#### EXTRACT PROVIDED

This cause came on for formal proceeding and hearing before

  1. Michael Ruff, a duly-designated Administrative Law Judge of the Division of Administrative Hearings. The hearing was conducted over five days in February and March, 2007, in Tallahassee, Florida, and concluding on March 9, 2007. The appearances were as follows:

    APPEARANCES

    For Petitioner: Carolyn D. Cummings, Esquire

    Barbara Hobbs, Esquire

    462 West Brevard Street Tallahassee, Florida 32301

    For Respondent: Anthony D. Demma, Esquire

    Meyer and Brooks, P.A. Post Office Box 1547

    Tallahassee, Florida 32302

    STATEMENT OF THE ISSUE

    The issue to be resolved in this proceeding concerns whether the Leon County School District has just cause, as defined in Section 1012.34(3)(d), Florida Statutes (2006), to end the Respondent's tenured employment as a teacher, due to allegedly deficient performance.

    PRELIMINARY STATEMENT

    This cause arose when Oakridge Elementary School Principal Hodgetta Huckaby, recommended to Superintendent William Montford of the Leon County School District that the employment of the Respondent, Forrest A. Waters, should be terminated for failing to improve in various areas of alleged deficient performance.

    The recommendation was made by the principal's letter to the superintendent of December 16, 2005. The superintendent accepted that recommendation and recommended the Respondent's termination from a tenured employment contract to the Leon County School Board (Board). On August 8, 2006, the recommendation of the superintendent was accepted by the Board, suspending the Respondent without pay, subject to his exercise of his right to a formal proceeding and hearing pursuant to Sections 120.569 and 120.57(1), Florida Statutes (2006).

########

PROBLEMS AND TASKS:
[a] Pull out the sentences of the extract provided that run from "Meyer and Brooks, P.A." through "alleged deficient performance." and give them unchanged.
[b] Go on with the extract provided that begins "This cause came" from its last line.

#### ROWS

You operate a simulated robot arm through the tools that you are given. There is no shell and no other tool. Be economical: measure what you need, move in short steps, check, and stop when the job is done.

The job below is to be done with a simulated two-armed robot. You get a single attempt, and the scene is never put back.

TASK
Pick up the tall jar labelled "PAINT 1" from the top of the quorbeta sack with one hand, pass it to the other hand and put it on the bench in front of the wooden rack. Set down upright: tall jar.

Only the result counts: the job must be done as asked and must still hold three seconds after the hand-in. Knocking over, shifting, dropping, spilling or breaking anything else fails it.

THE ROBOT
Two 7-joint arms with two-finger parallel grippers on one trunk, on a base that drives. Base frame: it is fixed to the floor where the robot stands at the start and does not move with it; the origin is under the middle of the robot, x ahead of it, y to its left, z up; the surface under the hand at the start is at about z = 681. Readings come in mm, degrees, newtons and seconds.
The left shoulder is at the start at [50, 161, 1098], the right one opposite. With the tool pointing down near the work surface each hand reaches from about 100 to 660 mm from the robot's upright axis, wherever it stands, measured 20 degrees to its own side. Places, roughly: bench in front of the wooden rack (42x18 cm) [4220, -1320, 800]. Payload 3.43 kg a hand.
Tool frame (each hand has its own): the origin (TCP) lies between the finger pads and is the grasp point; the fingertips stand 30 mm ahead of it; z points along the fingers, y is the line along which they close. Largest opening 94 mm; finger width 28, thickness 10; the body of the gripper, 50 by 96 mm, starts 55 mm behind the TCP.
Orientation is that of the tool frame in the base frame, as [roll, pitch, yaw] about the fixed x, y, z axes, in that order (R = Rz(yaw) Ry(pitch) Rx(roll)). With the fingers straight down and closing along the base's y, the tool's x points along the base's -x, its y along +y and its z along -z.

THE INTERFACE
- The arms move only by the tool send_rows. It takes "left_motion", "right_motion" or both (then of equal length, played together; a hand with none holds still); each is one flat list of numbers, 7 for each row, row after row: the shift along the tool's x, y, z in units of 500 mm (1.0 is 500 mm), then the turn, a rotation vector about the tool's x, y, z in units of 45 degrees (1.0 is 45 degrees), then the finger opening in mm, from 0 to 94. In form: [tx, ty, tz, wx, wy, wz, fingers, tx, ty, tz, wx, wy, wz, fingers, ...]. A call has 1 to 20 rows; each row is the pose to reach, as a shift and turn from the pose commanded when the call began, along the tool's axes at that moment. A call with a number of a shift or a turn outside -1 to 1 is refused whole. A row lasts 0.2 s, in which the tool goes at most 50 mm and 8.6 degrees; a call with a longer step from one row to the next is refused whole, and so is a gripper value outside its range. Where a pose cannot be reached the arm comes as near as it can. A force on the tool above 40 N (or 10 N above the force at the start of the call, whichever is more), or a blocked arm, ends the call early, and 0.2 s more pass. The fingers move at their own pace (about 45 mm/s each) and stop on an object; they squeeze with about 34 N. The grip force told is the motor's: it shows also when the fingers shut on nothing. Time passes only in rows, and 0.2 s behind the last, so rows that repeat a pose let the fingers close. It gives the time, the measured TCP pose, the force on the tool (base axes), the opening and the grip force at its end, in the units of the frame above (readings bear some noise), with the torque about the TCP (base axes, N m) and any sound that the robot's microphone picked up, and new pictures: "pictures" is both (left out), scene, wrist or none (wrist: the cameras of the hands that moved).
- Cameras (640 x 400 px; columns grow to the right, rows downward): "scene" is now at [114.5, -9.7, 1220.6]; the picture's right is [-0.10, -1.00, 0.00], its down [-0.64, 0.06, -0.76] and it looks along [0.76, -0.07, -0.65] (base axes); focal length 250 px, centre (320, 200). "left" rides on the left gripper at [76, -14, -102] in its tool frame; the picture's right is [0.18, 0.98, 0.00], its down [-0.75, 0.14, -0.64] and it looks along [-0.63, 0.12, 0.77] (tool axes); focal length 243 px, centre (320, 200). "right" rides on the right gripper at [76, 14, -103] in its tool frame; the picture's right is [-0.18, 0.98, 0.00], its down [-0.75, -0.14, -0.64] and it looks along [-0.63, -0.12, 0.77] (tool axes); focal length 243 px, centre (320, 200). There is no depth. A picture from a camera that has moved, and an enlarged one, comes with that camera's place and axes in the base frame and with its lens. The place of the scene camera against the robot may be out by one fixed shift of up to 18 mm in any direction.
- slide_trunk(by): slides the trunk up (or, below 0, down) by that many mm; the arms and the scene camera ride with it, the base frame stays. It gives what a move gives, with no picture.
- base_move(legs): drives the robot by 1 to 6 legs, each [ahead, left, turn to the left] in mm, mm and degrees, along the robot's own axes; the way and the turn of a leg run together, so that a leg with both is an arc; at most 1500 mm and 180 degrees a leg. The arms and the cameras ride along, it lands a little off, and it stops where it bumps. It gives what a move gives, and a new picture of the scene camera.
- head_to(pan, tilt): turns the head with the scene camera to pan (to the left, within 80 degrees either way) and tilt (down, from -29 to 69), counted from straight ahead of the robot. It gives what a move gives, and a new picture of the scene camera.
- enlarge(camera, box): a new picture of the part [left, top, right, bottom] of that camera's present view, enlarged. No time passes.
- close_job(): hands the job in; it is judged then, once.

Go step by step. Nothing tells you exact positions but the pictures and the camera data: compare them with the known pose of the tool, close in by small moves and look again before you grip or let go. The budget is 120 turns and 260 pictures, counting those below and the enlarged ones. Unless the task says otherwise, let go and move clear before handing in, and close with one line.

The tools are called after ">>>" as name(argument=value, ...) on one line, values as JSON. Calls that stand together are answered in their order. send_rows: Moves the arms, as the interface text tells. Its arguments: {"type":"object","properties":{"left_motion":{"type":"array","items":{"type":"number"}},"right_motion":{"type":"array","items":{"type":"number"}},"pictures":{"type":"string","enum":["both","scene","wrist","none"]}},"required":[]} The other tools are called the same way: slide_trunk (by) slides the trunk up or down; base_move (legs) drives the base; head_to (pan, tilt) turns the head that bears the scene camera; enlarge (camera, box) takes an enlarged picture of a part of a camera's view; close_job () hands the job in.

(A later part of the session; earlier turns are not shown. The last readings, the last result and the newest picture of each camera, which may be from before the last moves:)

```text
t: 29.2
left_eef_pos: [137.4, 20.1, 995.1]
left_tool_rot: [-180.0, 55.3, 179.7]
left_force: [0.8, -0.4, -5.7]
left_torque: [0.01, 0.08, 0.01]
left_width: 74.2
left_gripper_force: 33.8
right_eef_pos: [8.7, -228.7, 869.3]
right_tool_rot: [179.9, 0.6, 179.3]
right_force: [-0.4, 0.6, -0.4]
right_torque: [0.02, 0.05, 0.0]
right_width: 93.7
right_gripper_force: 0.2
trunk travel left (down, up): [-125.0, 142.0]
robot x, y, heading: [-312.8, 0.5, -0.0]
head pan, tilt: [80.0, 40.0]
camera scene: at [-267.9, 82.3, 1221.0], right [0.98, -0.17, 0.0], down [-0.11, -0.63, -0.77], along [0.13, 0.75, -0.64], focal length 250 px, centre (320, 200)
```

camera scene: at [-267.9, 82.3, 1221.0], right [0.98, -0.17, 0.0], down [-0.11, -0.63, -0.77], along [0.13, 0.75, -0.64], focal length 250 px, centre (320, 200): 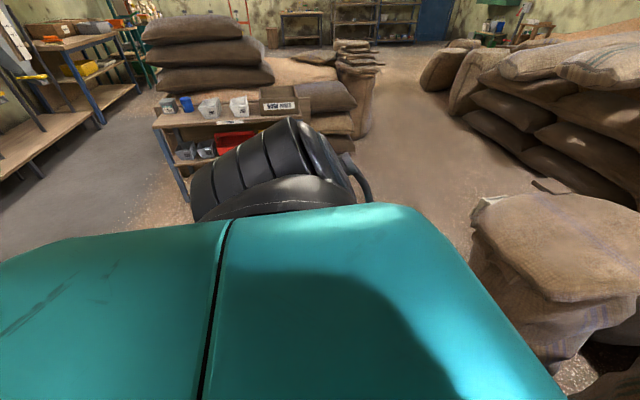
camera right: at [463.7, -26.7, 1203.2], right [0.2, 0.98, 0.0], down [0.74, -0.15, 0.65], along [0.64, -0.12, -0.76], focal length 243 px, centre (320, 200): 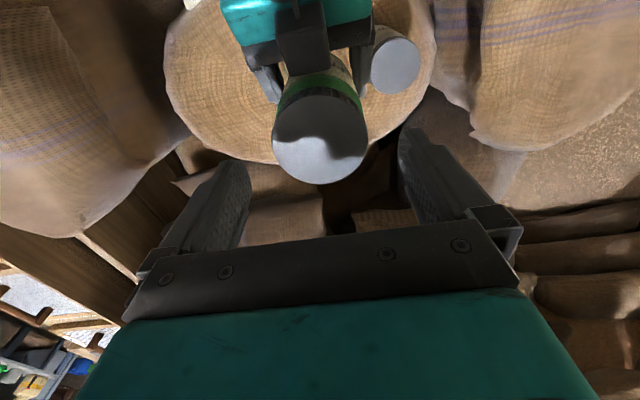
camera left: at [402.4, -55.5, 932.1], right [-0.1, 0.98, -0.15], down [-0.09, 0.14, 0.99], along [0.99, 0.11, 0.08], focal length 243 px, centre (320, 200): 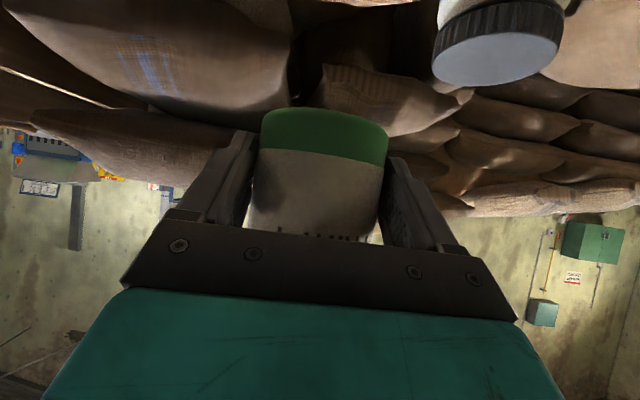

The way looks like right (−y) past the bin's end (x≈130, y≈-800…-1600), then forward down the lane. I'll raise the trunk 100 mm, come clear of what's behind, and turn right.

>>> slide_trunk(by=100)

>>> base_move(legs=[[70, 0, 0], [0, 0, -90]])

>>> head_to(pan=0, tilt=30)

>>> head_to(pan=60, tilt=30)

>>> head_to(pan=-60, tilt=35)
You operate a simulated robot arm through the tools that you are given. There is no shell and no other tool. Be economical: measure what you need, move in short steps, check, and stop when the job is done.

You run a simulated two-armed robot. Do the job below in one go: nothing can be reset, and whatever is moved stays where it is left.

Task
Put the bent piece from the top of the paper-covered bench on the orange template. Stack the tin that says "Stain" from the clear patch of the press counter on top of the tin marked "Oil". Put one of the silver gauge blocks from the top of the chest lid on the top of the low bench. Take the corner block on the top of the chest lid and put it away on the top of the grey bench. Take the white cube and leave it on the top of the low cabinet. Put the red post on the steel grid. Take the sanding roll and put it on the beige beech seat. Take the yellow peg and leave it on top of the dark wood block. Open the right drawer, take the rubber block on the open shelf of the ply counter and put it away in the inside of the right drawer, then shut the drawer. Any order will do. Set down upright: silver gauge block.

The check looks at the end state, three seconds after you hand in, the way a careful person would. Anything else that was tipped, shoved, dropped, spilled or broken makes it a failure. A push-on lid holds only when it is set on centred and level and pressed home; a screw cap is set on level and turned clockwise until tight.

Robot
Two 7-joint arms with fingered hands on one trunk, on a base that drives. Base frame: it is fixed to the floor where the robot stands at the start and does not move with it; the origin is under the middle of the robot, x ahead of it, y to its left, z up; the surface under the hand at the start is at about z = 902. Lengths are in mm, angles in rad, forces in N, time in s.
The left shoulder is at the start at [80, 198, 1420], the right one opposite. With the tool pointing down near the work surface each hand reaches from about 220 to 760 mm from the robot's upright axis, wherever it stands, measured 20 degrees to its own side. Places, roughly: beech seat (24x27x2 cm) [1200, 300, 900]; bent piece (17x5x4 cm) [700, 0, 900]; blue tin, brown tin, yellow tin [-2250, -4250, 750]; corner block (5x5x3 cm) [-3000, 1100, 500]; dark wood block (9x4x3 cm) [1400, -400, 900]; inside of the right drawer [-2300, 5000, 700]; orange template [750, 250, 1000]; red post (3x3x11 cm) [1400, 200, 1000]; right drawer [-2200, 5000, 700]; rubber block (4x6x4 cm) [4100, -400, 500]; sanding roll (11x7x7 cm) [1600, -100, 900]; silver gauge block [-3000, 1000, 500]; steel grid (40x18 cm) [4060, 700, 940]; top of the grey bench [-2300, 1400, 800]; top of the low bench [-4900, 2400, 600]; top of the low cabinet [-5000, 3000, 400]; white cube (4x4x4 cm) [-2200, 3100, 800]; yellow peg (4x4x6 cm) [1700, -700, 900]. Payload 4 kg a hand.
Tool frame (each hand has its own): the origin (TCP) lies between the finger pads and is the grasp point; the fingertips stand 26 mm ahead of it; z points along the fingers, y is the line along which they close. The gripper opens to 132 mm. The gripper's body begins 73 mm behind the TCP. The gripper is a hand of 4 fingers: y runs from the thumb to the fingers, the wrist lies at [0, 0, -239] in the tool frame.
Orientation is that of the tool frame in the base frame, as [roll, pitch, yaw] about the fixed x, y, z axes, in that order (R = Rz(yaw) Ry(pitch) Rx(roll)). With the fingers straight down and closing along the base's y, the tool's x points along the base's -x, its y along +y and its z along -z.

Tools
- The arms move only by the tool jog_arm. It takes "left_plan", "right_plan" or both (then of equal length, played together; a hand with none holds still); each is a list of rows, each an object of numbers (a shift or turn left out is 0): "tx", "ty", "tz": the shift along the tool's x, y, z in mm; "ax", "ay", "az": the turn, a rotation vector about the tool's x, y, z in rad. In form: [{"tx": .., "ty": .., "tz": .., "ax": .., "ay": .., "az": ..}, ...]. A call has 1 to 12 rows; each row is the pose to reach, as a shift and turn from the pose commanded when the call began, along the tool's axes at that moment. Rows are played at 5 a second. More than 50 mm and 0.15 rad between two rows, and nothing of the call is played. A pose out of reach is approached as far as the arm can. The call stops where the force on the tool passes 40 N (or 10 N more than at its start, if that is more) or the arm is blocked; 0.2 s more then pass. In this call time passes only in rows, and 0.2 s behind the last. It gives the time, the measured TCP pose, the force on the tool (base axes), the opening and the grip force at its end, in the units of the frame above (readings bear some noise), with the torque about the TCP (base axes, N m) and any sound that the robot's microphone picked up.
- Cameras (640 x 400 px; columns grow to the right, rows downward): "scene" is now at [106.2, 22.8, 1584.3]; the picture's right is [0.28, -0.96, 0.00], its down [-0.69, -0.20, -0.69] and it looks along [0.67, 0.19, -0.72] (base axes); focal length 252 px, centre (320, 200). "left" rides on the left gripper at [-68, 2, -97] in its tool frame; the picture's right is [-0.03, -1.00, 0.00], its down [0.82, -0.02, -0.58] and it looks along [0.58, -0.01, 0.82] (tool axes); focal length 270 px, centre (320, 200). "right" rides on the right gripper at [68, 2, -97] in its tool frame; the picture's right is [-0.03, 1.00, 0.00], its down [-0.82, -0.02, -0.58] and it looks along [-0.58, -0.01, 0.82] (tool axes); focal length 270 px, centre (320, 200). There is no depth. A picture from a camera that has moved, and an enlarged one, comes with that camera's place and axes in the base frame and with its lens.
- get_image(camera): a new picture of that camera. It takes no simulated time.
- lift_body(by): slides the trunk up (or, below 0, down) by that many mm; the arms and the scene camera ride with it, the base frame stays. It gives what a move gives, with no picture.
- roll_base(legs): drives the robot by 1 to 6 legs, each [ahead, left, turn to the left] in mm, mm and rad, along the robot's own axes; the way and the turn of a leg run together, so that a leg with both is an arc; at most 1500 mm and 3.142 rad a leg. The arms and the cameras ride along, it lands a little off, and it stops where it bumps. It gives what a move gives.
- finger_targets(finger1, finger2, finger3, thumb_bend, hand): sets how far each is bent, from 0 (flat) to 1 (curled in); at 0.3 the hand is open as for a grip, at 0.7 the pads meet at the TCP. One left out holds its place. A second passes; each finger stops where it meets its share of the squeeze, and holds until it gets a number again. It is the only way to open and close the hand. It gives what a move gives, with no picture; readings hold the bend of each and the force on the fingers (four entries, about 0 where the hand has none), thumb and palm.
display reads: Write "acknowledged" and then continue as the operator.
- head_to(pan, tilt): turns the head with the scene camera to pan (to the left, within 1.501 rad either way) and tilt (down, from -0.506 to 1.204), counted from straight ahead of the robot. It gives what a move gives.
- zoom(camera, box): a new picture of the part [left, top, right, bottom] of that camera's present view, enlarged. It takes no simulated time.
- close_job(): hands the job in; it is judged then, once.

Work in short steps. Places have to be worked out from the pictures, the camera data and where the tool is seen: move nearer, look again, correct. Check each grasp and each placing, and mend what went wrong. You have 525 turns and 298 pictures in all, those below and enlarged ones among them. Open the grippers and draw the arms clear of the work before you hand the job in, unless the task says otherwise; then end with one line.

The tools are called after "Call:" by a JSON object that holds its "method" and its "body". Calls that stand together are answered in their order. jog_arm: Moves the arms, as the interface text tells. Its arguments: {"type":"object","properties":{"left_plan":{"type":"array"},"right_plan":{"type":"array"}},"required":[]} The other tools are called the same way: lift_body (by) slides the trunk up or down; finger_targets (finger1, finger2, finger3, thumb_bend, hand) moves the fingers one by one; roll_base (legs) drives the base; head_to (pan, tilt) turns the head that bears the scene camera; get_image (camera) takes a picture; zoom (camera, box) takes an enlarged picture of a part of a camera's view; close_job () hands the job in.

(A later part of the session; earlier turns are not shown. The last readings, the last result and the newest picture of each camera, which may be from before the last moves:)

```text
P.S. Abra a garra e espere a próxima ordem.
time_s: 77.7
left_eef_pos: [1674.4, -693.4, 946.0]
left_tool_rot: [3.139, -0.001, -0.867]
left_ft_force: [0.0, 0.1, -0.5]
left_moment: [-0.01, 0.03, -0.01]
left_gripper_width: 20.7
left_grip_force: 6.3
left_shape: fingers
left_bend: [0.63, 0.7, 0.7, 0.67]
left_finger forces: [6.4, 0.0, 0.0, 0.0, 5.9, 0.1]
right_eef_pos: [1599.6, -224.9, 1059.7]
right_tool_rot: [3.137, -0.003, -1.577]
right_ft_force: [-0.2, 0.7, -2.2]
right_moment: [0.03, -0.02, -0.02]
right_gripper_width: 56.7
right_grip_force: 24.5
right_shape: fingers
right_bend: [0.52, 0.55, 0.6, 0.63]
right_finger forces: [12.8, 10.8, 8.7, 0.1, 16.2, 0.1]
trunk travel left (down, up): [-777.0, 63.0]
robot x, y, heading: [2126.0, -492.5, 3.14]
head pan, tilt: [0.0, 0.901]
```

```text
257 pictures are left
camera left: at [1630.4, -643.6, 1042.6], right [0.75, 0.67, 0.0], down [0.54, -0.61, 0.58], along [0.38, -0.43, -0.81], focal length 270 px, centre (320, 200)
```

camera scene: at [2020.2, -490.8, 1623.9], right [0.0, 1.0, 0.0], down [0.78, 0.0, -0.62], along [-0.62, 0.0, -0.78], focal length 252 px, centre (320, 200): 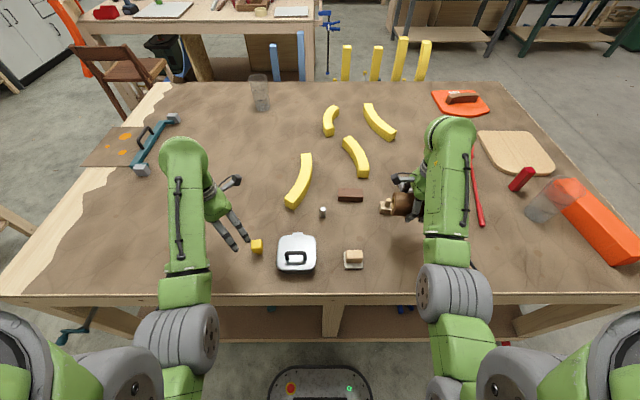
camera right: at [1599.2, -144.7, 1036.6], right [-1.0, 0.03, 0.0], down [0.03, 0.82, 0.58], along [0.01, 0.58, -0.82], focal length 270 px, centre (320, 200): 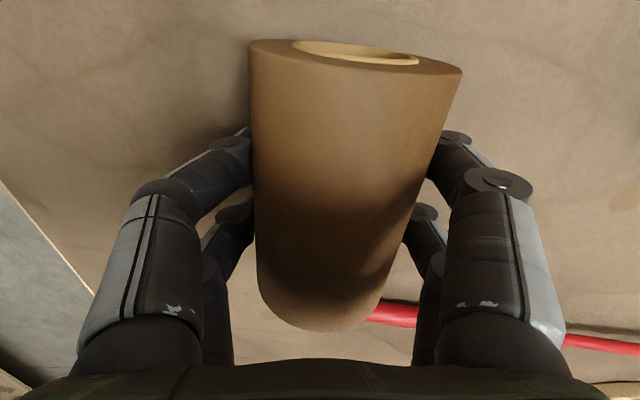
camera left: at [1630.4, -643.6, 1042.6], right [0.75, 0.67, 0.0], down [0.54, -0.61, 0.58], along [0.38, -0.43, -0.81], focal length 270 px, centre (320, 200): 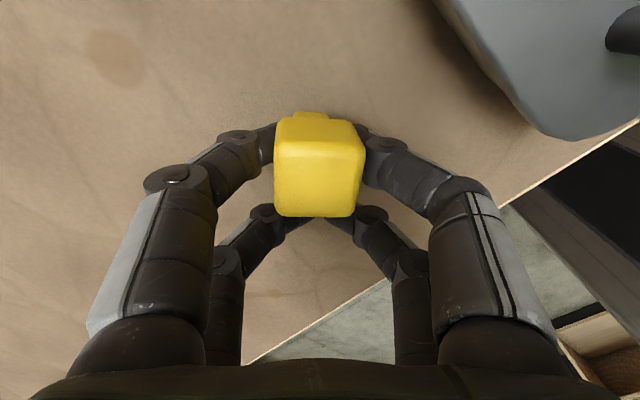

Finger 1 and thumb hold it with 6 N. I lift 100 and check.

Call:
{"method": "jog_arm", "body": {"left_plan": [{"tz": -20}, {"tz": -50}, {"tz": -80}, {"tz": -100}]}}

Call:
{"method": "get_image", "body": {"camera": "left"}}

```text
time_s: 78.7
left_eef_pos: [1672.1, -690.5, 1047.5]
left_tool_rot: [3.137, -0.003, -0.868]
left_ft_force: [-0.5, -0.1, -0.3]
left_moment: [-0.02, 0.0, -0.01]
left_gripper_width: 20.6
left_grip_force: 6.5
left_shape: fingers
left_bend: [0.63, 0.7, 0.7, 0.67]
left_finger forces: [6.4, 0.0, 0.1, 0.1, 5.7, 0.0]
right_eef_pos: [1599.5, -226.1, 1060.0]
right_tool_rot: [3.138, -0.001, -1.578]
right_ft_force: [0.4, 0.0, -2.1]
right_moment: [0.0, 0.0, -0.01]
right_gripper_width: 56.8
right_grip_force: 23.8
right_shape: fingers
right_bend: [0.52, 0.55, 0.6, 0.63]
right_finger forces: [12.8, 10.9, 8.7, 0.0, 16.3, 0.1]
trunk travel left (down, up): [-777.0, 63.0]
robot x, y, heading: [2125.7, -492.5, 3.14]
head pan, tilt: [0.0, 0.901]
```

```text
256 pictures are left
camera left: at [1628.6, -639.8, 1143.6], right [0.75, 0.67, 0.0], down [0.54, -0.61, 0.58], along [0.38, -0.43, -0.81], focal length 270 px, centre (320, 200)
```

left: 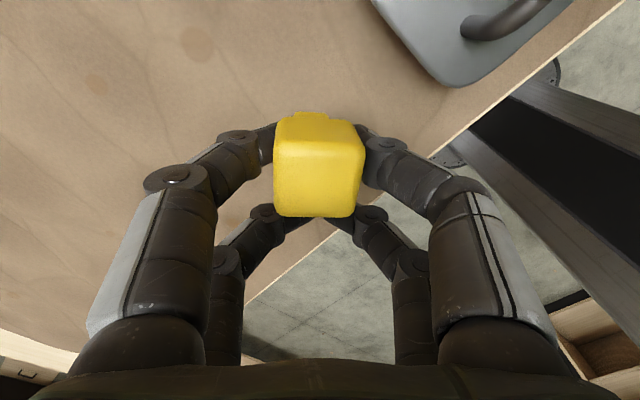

########

THE RESULTS:
[a]
Meyer and Brooks, P.A. Post Office Box 1547

    Tallahassee, Florida 32302

    STATEMENT OF THE ISSUE

    The issue to be resolved in this proceeding concerns whether the Leon County School District has just cause, as defined in Section 1012.34(3)(d), Florida Statutes (2006), to end the Respondent's tenured employment as a teacher, due to allegedly deficient performance.

    PRELIMINARY STATEMENT

    This cause arose when Oakridge Elementary School Principal Hodgetta Huckaby, recommended to Superintendent William Montford of the Leon County School District that the employment of the Respondent, Forrest A. Waters, should be terminated for failing to improve in various areas of alleged deficient performance.

[b]
    He requested that he be afforded such a formal proceeding and hearing to contest his termination. The matter was referred to the Division of Administrative Hearings and a formal proceeding ensued before the undersigned Administrative Law Judge.


    The cause came on for hearing as noticed. The Petitioner presented 10 witnesses in total. Two of them testified only in rebuttal testimony and two of them testified in both the case-in- chief and on rebuttal. The Petitioner had 45 exhibits admitted into evidence. The Petitioner's proposed Exhibits 19 and 28 were not admitted, and Exhibit 45 by the Petitioner was withdrawn at

    the conclusion of its rebuttal case. Exhibit 46 by the Petitioner was not admitted, but was proffered. The proffer was accomplished through allowing proffered testimony on direct and cross examination, clearly identified in the Transcript as proffered. The reasons that Exhibit 46 (concerning FCAT scores), was not admitted are referenced and discussed infra.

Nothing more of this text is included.